## Data provided
________

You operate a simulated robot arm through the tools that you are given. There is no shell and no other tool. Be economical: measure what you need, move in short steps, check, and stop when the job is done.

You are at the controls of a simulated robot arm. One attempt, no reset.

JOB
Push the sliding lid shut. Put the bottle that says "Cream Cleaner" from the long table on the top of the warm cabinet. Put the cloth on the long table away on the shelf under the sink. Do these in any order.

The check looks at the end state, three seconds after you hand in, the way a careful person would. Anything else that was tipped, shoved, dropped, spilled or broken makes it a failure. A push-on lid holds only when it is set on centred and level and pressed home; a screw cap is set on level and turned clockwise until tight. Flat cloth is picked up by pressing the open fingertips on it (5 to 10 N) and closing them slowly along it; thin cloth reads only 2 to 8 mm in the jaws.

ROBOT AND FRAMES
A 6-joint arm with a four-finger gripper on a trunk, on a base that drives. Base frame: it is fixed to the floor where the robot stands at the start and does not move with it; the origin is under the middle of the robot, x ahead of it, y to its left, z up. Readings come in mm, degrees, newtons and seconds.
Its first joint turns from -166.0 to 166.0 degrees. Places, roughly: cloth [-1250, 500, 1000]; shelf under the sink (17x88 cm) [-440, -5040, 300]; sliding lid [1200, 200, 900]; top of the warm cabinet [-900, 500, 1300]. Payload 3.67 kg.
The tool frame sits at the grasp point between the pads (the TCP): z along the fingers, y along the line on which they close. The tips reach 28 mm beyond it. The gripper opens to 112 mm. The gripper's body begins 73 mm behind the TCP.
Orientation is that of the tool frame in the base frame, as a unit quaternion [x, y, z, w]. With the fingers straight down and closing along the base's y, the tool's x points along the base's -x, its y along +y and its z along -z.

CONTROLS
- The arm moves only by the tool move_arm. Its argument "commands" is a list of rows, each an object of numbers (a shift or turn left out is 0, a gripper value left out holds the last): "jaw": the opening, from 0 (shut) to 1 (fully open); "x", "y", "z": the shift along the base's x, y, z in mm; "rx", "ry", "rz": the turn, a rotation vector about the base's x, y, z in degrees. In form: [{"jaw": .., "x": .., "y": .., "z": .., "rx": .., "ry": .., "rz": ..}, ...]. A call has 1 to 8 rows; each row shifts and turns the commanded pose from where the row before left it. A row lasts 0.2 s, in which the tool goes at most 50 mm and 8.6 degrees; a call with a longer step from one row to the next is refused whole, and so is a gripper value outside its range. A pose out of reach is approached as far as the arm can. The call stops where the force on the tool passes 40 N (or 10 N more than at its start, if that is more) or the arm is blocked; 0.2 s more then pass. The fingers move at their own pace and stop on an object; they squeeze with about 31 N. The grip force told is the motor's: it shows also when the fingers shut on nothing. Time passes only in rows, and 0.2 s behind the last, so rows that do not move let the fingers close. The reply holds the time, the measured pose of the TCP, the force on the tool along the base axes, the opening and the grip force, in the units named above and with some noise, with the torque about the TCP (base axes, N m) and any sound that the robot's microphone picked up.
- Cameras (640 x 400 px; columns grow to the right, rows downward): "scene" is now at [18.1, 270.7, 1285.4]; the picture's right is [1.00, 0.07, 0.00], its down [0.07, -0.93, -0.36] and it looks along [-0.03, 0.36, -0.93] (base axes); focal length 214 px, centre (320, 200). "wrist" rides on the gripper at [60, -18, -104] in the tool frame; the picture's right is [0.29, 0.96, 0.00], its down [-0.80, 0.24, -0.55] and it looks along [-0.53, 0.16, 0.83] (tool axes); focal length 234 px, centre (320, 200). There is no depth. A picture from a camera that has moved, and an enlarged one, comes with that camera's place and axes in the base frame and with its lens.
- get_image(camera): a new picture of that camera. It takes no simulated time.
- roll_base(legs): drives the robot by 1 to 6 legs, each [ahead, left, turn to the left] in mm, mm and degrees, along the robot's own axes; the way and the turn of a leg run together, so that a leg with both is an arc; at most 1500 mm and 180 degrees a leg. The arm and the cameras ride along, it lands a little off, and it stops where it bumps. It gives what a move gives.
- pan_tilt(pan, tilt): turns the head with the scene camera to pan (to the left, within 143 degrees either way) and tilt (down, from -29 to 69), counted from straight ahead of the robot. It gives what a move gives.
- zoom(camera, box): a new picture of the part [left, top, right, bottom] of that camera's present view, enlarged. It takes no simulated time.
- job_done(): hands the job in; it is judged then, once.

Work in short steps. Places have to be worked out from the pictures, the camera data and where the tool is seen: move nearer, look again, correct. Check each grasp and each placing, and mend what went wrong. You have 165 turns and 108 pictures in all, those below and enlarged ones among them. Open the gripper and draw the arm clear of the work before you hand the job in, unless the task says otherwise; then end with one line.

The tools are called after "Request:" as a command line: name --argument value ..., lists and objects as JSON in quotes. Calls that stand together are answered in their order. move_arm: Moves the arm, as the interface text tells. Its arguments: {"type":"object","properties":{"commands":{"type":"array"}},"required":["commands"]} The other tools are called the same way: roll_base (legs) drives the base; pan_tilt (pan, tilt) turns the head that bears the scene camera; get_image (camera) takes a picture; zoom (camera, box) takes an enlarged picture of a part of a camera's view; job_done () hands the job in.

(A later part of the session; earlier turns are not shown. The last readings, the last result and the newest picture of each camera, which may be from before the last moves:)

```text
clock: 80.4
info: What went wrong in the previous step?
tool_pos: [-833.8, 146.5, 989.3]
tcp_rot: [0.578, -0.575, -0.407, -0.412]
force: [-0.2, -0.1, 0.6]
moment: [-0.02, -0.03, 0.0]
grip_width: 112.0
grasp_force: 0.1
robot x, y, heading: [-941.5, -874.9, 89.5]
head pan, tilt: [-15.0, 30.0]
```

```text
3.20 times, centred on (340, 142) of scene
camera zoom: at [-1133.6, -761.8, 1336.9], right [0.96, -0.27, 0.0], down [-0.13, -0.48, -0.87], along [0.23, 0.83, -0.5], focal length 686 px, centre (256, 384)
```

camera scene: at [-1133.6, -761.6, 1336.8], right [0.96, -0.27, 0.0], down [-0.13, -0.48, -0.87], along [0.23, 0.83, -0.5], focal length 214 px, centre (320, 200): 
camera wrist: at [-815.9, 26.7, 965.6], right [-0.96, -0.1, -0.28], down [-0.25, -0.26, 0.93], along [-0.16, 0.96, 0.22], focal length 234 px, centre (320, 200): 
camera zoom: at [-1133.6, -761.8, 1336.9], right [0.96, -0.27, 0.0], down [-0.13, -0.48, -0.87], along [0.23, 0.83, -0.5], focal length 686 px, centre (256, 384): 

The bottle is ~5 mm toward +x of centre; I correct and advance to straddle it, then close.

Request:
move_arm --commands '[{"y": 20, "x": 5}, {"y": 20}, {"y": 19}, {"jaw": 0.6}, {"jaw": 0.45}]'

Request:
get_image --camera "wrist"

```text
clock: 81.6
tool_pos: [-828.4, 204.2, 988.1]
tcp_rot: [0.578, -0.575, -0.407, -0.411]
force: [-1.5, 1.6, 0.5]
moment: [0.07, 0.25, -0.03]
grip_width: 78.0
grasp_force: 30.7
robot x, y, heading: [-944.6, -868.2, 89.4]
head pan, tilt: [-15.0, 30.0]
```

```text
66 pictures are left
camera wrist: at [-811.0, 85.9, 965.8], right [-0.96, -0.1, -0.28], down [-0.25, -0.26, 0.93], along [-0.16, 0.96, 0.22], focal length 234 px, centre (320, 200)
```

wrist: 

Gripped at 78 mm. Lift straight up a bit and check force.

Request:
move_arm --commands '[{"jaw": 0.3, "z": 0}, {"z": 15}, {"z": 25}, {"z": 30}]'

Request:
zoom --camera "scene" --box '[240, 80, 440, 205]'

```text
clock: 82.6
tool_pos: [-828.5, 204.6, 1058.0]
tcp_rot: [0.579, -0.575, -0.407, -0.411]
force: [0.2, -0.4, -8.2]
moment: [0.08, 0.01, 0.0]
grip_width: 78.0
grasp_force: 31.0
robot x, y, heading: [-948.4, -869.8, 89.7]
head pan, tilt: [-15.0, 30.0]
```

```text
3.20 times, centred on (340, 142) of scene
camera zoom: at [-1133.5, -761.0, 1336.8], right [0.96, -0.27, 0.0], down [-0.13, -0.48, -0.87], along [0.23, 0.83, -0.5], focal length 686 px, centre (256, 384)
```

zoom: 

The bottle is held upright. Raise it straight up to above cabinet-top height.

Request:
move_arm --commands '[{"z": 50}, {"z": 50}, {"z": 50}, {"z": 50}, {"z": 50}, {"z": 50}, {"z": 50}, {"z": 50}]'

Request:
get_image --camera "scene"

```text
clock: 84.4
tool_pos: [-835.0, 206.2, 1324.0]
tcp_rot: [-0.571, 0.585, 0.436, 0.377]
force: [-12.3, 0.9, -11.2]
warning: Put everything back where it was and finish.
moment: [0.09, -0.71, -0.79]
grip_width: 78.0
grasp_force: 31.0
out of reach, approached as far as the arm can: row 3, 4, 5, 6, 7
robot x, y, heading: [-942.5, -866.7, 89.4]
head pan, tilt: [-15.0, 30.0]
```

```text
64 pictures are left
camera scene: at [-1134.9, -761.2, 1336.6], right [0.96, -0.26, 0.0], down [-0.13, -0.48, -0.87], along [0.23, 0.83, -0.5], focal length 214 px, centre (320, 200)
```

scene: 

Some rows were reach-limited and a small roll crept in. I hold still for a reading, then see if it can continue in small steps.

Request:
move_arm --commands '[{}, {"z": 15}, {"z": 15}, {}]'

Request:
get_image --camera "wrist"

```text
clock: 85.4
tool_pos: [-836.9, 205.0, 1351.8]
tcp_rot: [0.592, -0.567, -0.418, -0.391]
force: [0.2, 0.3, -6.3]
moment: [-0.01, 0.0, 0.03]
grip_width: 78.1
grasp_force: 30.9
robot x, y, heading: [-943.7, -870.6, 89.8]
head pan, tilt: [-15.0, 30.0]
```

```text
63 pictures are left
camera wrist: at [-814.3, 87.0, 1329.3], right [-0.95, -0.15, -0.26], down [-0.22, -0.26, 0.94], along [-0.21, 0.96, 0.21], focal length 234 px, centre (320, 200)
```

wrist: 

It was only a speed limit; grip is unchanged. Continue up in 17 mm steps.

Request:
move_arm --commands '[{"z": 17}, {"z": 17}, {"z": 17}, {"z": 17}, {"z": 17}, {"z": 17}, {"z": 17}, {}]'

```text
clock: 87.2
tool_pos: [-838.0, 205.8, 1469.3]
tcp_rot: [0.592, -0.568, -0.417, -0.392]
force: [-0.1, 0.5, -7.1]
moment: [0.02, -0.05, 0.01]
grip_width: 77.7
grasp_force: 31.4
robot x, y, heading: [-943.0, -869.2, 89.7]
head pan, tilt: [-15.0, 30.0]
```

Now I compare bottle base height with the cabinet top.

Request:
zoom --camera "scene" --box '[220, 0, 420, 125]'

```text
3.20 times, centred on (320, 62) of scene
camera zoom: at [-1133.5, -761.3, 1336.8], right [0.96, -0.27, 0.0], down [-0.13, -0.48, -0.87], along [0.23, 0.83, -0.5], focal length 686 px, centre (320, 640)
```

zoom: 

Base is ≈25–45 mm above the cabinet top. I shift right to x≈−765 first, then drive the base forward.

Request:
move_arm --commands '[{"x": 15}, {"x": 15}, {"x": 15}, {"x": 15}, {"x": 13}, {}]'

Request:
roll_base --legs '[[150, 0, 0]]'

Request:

________

## Requirement
Extract each line holding the string "last".

## Task solution
- The arm moves only by the tool move_arm. Its argument "commands" is a list of rows, each an object of numbers (a shift or turn left out is 0, a gripper value left out holds the last): "jaw": the opening, from 0 (shut) to 1 (fully open); "x", "y", "z": the shift along the base's x, y, z in mm; "rx", "ry", "rz": the turn, a rotation vector about the base's x, y, z in degrees. In form: [{"jaw": .., "x": .., "y": .., "z": .., "rx": .., "ry": .., "rz": ..}, ...]. A call has 1 to 8 rows; each row shifts and turns the commanded pose from where the row before left it. A row lasts 0.2 s, in which the tool goes at most 50 mm and 8.6 degrees; a call with a longer step from one row to the next is refused whole, and so is a gripper value outside its range. A pose out of reach is approached as far as the arm can. The call stops where the force on the tool passes 40 N (or 10 N more than at its start, if that is more) or the arm is blocked; 0.2 s more then pass. The fingers move at their own pace and stop on an object; they squeeze with about 31 N. The grip force told is the motor's: it shows also when the fingers shut on nothing. Time passes only in rows, and 0.2 s behind the last, so rows that do not move let the fingers close. The reply holds the time, the measured pose of the TCP, the force on the tool along the base axes, the opening and the grip force, in the units named above and with some noise, with the torque about the TCP (base axes, N m) and any sound that the robot's microphone picked up.
(A later part of the session; earlier turns are not shown. The last readings, the last result and the newest picture of each camera, which may be from before the last moves:)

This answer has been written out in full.